What I like most about my job is that I don't have to be in the same place, doing the same thing day after day. I work outside. A lot of people say I'm lucky to be outdoors, but when it gets cold and rainy, it's not too much fun. When people want to go duck hunting, I've got to get cold and wet to get the hunters out there.

You'd think that our busiest time of year was during hunting season, but hunting season is kind of slow for us. Our big time is getting ready for hunting season. I spend a lot of time on agricultural activities like planting crops that promote wildlife. In September, I plant winter food plots. The clover I plant for deer might last about three years before I plant again.

Throughout the year, I also maintain wood duck boxes and perform surveys on the area's populations of quail, turkey, bears, and other animals.

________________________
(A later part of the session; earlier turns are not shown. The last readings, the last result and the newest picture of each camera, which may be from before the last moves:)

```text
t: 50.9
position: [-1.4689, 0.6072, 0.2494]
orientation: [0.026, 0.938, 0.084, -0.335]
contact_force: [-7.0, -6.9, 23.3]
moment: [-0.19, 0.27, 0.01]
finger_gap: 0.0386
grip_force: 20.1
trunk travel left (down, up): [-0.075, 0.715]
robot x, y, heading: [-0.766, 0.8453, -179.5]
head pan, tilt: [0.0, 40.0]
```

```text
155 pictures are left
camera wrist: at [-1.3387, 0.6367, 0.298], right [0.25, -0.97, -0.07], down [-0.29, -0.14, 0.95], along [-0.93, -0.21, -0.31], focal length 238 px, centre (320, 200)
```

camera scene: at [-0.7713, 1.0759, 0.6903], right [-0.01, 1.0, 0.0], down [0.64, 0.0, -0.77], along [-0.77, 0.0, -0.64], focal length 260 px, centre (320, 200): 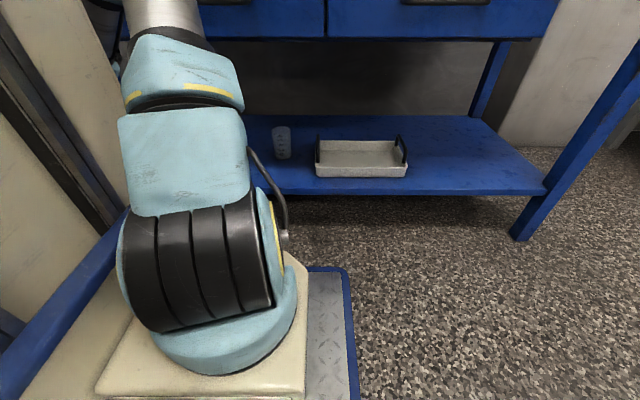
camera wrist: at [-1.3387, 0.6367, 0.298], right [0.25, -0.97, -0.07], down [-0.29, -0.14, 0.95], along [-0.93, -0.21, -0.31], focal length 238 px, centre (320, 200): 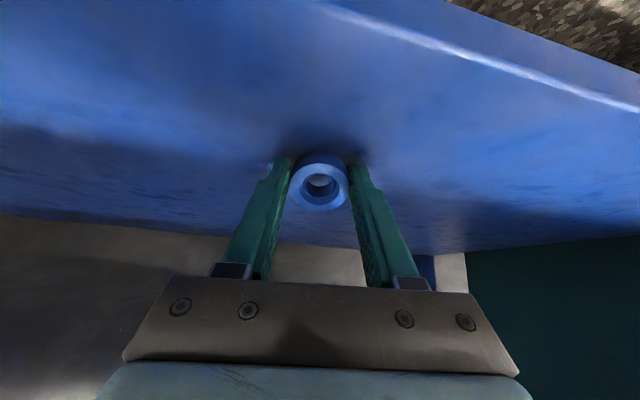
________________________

For animals like bears, which are usually shy, I set up special survey stations to estimate their populations by hanging a partially-opened sardine can at a height only a bear can hit. It gives a pretty accurate reading of how many bears there are in the area. Bears aren't always easy to count, though, because they travel a lot; they just go wherever the food is. Sometimes, this causes me to have another kind of encounter with them.

A couple years ago, a man who lived here in the mountains had been feeding some bears--at one time, he had about three bears visiting him. One summer, he went on vacation, but the bears kept coming to his house. When they didn't find him, they tried the neighbor--an eighty-year-old lady who lived alone. She heard something on her porch and thought she had a visitor. She opened the door and found a 200-pound bear standing up on its hind legs. She called us, and we went to her house for a "nuisance animal removal"--another one of my job duties.

Lately, I've been doing a lot of road maintenance. The roads through these mountains are so steep that there can be a lot of erosion. You need a lot of heavy equipment to maintain these roads; so I'm teaching myself to drive a motorgrader. Maintaining these roads is a big job, but I make do with the help I can get, using what I've learned from the National Resources Conservation Service to keep these mountain roads from washing down the mountain.